Oh man. Oh boy. Oh lady. Oh gal. Oh they. Oh them.
I’ve only been out of the UK three times, twice to Disney land and once to Germany. Panic! At the disco makes me feel travelled. It makes me feel old and wise and worldly. Lyrically, harmonically, emotionally I feel like I’ve been everywhere and this is only the first time I’ve listened to the full album through.
I am a life long fan. As hopelessly devoted as Sandra Dee. There are so many reasons for this, firstly; change. Every single album produced is so different and gives something new, exciting and different. I’m going to focus on Pray for the wicked in this review and stick to comparing it to post split Panic! To make it easier on myself more than anything.
Let’s start with the track list, my one dissapointment. Only 11? More please thanks. The vibe of the album progresses like a good night out, the excitement and high of preparing, predrinks, and hyping yourself up to leave the house. Moods brought to you by high hopes, hey look Ma, I made it and (f**k A) silver lining. And then you’re out and you’re mixing and it’s noisy and there’s a slight regret and you’re roaring (roaring 20s that is) and maybe you want to go home but the people around you are drunk and having a good time. When you’re in the roaring 20s you are convinced coming out was the best idea you ever made and you are feeling classy as fuck and you’re saying all the right things and making all the right moves because dancings not a crime and you’re on the high of your life (or you think you are but you’re just pumping with adrenaline and you feel great). Anyone who knows me should know that I’m talking about Aberystwyth so as well as taking me everywhere this album takes me home. The peak of being out is one of the drunks, you’re going home after this the mood is dipping into melancholy, you’re tired but euphoric. You know there’s a burger waiting for you in 24hr Spar. Track 8 is. Second wind because your friends all just took shots and a great song just came on and you’re back to dancing. The high lasts a track or two before Old fashioned, my current personal favourite. It feels old Hollywood. Edward Hoppers Nighthawks is brought to mind, it’s beautiful and familiar but completely new for Panic! And it makes me so happy to be alive. I feel it in my bones. Finally, you’ve had your burger, you walked along the sea to get home and watched people stumbled to and fro and you’re sad it over. It began and ended so quickly and you feel so melancholy but it’s the best feeling in the world.

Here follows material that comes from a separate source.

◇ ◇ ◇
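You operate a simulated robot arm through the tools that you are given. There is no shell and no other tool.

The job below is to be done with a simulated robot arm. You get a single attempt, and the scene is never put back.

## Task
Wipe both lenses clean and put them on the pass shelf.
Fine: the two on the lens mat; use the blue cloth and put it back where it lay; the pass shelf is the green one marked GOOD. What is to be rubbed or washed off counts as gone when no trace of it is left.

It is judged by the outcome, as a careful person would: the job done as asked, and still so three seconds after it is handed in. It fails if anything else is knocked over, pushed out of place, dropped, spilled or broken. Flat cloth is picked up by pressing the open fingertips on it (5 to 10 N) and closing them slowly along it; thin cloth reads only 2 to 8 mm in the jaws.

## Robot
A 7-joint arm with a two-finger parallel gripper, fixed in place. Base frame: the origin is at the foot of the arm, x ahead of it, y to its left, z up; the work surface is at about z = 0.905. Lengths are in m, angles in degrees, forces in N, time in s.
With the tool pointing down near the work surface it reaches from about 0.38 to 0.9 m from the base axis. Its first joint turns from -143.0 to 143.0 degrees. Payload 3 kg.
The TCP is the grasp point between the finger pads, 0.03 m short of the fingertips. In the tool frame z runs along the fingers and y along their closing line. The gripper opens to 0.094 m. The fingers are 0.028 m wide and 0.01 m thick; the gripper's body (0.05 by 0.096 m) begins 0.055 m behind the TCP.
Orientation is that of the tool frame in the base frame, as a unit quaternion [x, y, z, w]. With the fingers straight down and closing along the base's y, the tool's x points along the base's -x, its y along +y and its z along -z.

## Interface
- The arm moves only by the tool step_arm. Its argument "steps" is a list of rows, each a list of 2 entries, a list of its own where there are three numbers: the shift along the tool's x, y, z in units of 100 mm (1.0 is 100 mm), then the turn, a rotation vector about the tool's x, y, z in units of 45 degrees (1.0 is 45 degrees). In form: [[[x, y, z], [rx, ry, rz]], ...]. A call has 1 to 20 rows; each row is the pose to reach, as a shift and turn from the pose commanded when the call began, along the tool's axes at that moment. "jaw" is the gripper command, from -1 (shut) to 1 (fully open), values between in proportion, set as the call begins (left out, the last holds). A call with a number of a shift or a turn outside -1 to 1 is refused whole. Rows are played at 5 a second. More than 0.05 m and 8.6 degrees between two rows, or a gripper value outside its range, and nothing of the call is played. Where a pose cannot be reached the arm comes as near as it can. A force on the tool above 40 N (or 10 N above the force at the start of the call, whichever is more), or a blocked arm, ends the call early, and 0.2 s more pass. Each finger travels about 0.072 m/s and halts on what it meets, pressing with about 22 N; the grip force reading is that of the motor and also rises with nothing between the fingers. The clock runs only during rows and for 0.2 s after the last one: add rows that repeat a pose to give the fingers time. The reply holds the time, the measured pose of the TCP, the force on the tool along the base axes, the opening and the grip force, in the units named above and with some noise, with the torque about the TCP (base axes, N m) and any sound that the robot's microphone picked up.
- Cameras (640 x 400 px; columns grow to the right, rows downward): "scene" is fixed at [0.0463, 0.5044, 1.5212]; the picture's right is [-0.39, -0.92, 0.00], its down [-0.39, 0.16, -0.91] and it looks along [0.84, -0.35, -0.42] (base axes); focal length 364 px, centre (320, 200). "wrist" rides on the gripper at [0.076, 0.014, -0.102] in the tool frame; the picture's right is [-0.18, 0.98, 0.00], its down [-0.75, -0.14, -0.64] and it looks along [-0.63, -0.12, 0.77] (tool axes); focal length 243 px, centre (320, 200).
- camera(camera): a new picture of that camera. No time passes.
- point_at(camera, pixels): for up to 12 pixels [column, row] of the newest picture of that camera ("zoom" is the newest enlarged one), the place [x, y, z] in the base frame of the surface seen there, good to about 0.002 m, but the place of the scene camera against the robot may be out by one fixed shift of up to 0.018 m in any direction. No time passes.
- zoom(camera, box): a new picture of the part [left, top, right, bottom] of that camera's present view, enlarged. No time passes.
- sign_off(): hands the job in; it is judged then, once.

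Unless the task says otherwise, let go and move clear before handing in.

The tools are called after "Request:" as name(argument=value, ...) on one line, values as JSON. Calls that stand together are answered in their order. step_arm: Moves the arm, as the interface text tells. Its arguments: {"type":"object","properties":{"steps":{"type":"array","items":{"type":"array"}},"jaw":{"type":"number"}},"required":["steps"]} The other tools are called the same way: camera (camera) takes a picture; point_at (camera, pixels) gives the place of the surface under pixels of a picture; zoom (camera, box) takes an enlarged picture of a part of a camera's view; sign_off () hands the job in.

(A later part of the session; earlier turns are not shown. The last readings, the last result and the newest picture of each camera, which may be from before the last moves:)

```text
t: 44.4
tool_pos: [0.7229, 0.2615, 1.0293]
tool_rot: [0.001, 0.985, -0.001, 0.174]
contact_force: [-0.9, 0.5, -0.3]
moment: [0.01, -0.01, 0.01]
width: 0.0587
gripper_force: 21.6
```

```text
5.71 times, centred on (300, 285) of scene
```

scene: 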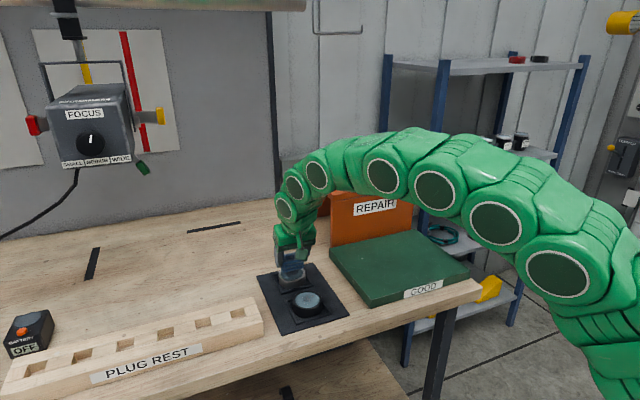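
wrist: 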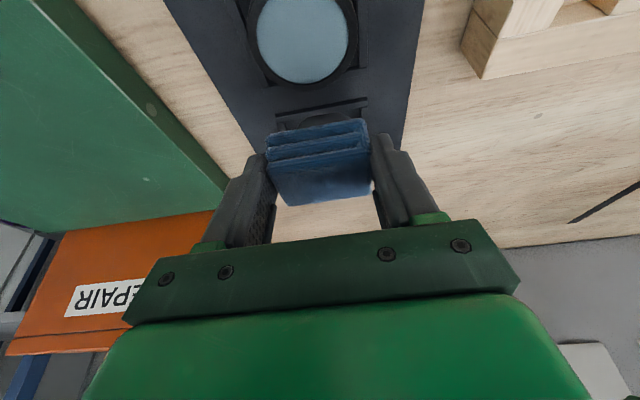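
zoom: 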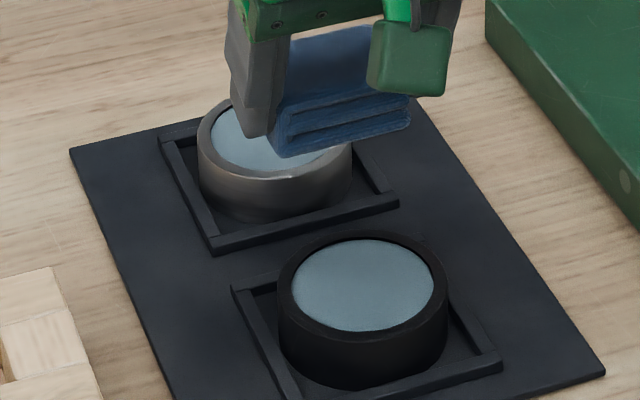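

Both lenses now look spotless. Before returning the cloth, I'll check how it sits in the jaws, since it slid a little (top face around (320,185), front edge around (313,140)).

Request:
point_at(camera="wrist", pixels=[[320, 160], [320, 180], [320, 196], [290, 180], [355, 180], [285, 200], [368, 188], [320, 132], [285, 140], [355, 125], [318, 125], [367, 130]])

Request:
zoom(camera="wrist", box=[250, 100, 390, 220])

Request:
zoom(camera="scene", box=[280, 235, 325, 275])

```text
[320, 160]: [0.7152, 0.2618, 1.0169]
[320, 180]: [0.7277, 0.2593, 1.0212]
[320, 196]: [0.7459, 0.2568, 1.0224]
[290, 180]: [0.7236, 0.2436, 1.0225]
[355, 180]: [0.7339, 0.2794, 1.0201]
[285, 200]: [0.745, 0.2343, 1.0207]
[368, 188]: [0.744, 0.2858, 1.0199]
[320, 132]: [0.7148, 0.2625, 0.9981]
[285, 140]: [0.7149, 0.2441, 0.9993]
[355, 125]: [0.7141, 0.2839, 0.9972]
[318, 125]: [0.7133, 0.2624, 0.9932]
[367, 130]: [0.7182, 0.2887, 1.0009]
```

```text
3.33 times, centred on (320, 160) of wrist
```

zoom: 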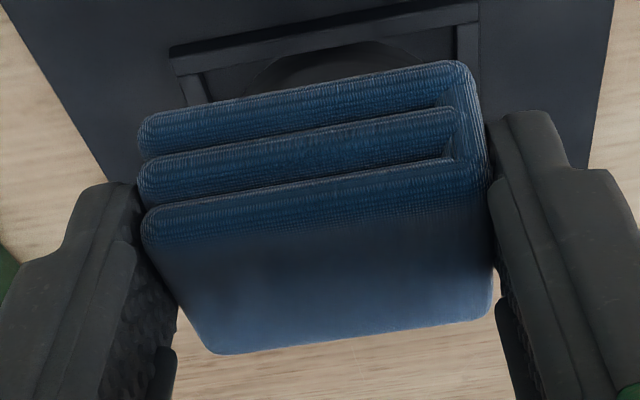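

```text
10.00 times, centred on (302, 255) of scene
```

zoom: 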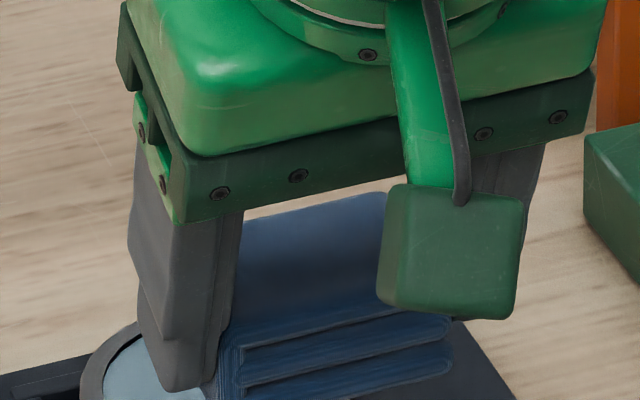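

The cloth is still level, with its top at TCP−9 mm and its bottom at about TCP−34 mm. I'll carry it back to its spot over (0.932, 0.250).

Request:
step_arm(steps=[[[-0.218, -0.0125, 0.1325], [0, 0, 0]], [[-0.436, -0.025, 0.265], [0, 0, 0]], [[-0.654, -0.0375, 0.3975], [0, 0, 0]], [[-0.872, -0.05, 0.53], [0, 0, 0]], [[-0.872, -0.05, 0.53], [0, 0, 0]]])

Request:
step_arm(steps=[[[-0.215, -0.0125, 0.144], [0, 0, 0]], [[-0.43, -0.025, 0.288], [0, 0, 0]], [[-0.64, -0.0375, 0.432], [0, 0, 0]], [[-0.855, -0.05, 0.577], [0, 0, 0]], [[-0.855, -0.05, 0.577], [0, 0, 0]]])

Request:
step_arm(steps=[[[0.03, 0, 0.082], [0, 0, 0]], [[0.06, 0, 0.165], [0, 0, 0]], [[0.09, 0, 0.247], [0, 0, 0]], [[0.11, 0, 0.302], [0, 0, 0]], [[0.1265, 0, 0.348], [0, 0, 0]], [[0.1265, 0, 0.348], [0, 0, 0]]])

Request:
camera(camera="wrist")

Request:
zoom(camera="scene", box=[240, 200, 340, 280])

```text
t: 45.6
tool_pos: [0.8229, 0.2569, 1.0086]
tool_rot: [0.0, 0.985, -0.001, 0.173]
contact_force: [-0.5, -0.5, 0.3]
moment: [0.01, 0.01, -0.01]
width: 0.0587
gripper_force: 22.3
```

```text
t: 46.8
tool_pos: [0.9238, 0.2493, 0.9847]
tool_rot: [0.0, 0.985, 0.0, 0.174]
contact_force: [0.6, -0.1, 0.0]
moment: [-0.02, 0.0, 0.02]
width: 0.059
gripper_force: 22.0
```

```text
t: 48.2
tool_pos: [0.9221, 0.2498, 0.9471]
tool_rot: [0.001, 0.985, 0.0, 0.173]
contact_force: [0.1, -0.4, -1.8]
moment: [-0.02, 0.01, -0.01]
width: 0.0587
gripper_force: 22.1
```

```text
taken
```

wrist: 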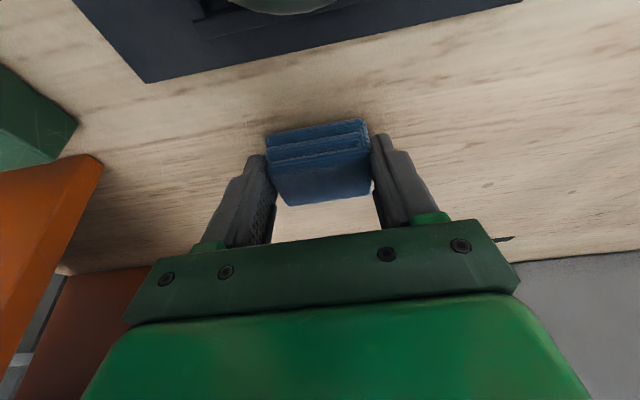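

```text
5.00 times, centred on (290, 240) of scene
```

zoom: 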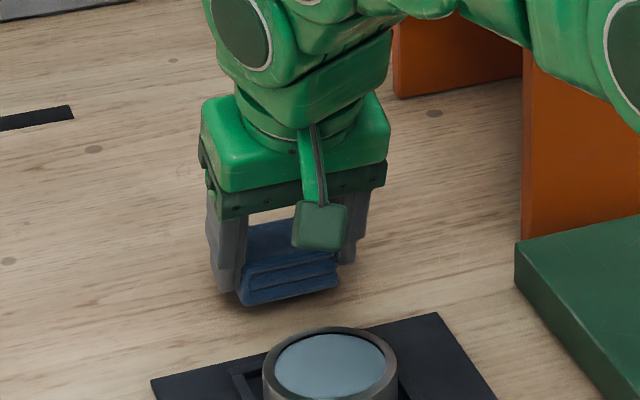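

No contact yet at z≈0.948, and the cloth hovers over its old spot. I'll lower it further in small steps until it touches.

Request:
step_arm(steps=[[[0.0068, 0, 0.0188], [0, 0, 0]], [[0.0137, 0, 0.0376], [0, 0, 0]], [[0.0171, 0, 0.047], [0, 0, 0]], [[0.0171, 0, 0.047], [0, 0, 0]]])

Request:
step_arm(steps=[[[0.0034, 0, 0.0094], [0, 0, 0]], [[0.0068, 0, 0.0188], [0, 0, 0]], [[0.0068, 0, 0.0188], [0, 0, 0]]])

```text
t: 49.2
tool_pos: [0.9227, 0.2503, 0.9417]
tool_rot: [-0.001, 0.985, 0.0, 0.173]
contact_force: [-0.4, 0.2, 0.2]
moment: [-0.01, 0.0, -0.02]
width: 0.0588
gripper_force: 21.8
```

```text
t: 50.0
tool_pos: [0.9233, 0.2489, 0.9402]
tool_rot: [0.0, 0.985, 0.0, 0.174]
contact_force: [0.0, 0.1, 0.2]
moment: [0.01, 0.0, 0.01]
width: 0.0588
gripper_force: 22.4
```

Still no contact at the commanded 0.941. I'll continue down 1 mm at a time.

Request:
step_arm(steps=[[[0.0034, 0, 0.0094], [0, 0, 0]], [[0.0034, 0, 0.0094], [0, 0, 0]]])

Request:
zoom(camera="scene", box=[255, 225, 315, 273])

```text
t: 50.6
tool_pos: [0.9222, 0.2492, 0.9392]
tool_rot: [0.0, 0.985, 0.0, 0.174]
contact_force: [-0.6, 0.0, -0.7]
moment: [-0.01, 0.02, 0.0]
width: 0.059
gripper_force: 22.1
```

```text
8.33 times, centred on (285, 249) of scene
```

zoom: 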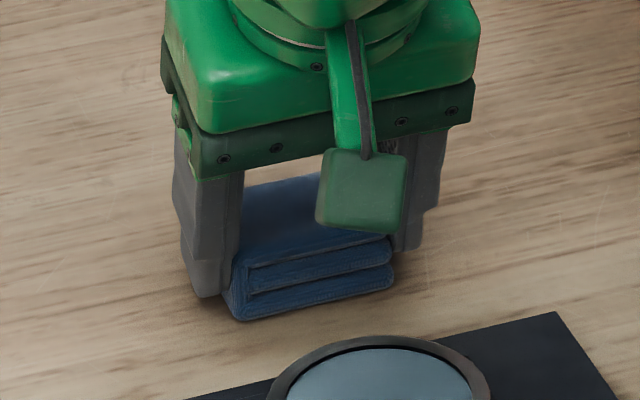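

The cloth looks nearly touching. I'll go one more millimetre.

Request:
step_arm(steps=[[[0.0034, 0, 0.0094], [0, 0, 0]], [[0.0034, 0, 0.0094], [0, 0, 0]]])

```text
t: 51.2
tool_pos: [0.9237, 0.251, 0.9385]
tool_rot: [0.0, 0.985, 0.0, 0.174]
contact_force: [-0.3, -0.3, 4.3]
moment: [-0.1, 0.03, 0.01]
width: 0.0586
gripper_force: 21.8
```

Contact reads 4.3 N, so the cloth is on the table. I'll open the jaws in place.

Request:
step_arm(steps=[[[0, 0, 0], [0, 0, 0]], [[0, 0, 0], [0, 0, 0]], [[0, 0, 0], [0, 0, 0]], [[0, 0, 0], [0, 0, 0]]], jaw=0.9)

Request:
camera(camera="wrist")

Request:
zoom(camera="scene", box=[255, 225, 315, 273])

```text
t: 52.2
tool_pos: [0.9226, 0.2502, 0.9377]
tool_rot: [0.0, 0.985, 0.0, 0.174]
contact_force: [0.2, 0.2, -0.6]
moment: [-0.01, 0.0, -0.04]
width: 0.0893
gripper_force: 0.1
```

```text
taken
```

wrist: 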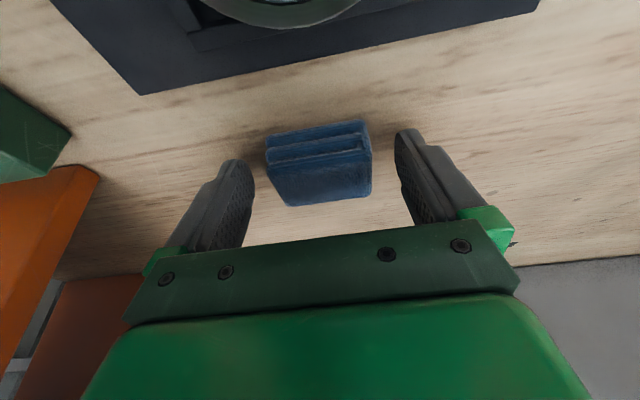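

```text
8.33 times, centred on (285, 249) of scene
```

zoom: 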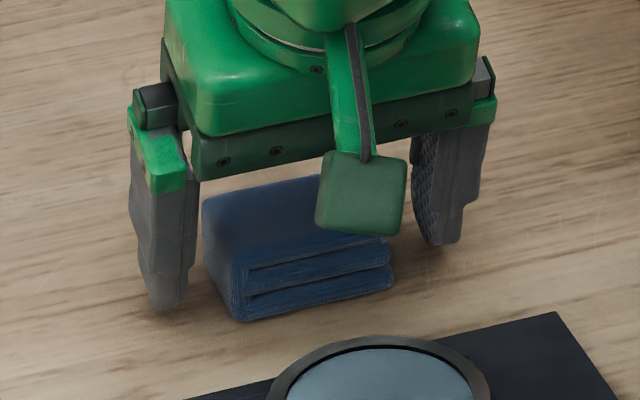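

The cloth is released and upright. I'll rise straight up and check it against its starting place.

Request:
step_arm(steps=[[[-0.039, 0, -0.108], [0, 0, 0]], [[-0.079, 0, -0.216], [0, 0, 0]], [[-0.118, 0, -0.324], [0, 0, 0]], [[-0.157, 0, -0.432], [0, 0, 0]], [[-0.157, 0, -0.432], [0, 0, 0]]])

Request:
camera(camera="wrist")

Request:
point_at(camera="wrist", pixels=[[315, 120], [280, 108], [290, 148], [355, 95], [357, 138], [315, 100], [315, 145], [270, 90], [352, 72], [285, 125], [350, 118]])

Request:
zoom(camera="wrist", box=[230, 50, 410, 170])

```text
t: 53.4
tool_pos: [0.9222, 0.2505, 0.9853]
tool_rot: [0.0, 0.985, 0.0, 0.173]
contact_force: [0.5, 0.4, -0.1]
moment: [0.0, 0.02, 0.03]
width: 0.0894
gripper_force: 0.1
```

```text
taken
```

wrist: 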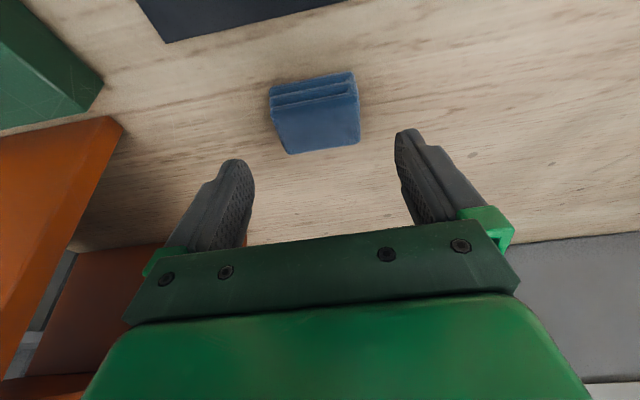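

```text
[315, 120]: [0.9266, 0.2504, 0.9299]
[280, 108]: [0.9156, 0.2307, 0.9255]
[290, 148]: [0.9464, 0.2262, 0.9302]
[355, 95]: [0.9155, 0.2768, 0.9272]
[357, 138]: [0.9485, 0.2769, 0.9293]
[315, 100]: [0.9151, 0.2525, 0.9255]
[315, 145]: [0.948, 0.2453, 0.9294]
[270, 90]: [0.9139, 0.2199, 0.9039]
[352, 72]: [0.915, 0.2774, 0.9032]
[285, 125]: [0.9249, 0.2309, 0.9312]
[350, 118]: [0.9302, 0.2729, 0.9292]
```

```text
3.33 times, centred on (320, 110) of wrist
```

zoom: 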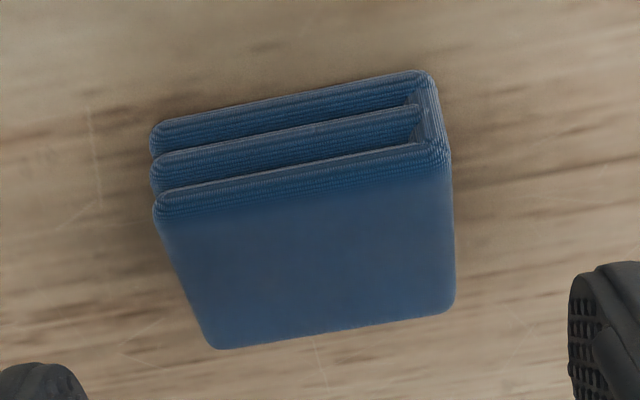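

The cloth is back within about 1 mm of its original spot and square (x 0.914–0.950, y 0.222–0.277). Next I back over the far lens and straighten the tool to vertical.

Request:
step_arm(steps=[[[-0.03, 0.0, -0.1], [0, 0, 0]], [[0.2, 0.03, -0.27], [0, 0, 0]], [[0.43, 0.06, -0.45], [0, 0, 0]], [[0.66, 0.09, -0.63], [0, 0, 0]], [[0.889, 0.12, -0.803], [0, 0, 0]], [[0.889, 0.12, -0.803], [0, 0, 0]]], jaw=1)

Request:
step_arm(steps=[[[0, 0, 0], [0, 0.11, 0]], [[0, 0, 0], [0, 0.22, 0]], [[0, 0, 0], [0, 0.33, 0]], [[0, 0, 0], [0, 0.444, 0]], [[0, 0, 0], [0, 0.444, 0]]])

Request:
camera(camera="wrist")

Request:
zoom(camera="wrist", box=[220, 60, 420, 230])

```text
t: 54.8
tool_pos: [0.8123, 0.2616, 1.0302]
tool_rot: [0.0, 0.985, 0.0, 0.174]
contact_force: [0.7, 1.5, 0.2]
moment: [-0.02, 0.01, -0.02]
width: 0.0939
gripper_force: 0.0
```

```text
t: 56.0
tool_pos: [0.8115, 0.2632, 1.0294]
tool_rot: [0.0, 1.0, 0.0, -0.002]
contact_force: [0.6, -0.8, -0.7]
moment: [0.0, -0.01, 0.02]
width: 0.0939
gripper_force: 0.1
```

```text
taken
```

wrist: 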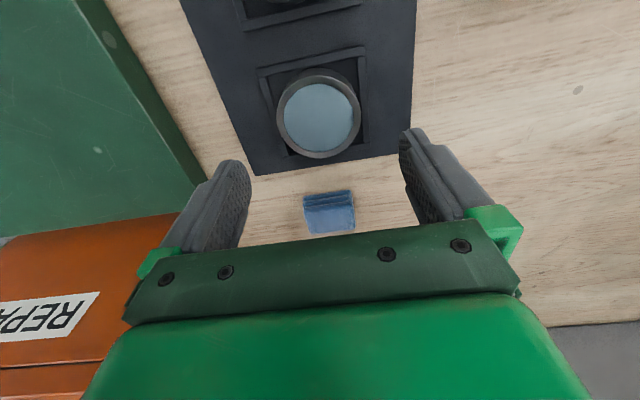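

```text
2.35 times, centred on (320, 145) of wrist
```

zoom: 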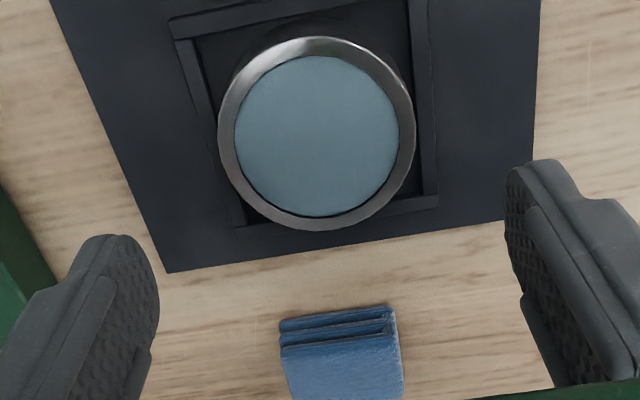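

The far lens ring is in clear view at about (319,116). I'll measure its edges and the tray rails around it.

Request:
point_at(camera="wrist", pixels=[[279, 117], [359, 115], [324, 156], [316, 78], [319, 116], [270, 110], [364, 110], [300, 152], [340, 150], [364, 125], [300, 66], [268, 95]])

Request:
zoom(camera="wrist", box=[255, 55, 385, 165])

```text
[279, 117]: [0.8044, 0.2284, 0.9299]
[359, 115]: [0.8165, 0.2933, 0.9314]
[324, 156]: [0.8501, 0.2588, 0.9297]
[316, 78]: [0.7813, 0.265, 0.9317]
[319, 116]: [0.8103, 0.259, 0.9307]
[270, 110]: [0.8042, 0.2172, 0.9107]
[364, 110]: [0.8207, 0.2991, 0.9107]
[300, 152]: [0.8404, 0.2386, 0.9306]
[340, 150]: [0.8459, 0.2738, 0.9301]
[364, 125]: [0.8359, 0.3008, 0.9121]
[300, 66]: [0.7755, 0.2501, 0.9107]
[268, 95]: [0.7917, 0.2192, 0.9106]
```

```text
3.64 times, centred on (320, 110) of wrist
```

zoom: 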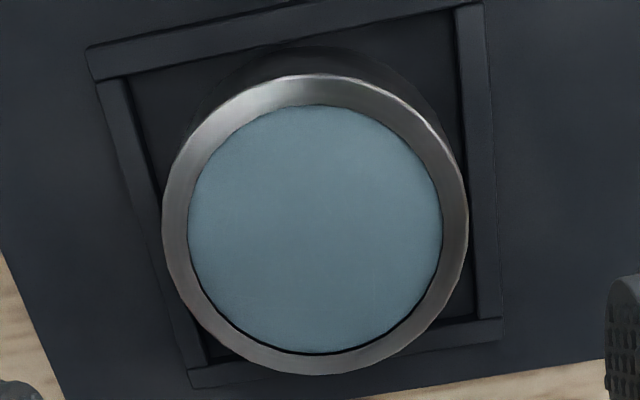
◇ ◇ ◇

It’s time to start it all over again.
The biggest difference between pftw and early post split albums is the style, vices and virtues felt like a story, death of a bachelor was one man’s journey into adult life (which felt all too real, despite the fact that I’m only 23 and not getting married). Pray for the wicked is a celebration of achievements with the fear of obscurity. A sentiment reflected in a few tracks is the idea that ‘you haven’t seen the best of me’ and I certainly hope not, if it can only get better I’m here for it. There are very few songs that inspire me to change , plenty get me moving (and boy can I move) but I rarely feel the inspiration and flutter of the heart that High hopes gives to me.
I’m slightly more qualified to talk about artwork than music as I have an A-level in art, pretty sure it was a D but which great artists were ever truly appreciated in their time? The album art is simple, heavy used of millennial pink (man knows his audience) the Illuminati style logo watermarked on the pages is a great touch and my favourite of all messages is the dedication to the fans. Brendon Urie has sustained, survived and thrived and grown into a marvelous front man. Unstifled and unashamed.
A lot of people like to complain that they’ve changed, they say the same about Fall out boy, good! Keep changing, yes a fever you can’t sweat out was and is iconic but that’s because it was relevant then Pray for the wicked is modern, stylish and different. The only thing I could ask for is more of it.
Find a more enthusiastic review than this; I dare you.